Beach Roadhouse owners Todd and Amber Winkle said they're experiencing a mix of gratitude that their family is alive and grief and shock over the uncertainty of their home and livelihood. "Will more slides come down?" Amber said of her thought process. "Will you ever be able to return to anything resembling your old life?"
The team of geoscientists updated about 20 Beach Road residents this week with the latest information about the short- and long-term stability of the slopes above their homes. A roughly 50-meter crack extends south from the main fracture. The crack could be longer, but snowpack makes it impossible to know for certain. It's still a high-risk unstable area. Spring snowmelt will likely cause further instabilities in the slide debris and surrounding areas, geoscientists say. LiDAR data suggests the area has a history of landslides, perhaps spanning thousands of years.

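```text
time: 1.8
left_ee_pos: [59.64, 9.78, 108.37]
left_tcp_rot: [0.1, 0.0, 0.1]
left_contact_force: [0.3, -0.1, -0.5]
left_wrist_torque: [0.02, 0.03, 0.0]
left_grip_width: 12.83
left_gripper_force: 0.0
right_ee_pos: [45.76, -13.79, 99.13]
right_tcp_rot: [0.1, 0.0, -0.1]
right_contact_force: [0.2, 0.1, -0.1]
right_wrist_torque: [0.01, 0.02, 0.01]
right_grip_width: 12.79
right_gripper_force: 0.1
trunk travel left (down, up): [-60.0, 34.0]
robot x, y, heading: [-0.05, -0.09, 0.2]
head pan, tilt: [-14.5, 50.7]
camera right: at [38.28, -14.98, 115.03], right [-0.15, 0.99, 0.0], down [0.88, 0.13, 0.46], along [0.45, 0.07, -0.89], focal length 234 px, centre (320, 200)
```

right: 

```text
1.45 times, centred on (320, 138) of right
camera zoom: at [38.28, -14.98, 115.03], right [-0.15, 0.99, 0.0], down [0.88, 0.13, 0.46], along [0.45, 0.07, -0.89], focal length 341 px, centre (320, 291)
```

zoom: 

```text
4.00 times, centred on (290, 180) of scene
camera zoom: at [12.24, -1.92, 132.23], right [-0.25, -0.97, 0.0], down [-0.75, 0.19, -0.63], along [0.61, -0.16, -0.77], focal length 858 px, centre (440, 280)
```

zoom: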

The bedrock at the top of Mount Riley, as it has risen to the surface over time, has become highly weathered and fractured. Like a road exposed to the freeze-thaw cycle over time, it breaks down. But unlike roads, the structures can't be repaired. Water finds its way into those fractures and concentrates, building enormous pressure.
"There's a certain amount of rock that I was grabbing that just crumbles in your hand," said Alaska Division of Geologic and Geophysical Surveys (DGGS) geoscientist Mandy Willingham. "It used to be really, really hard rock and, over eons, you can now crumble it in your hand. That's what failed. It wasn't soil, it was actually fractured, weathered bedrock."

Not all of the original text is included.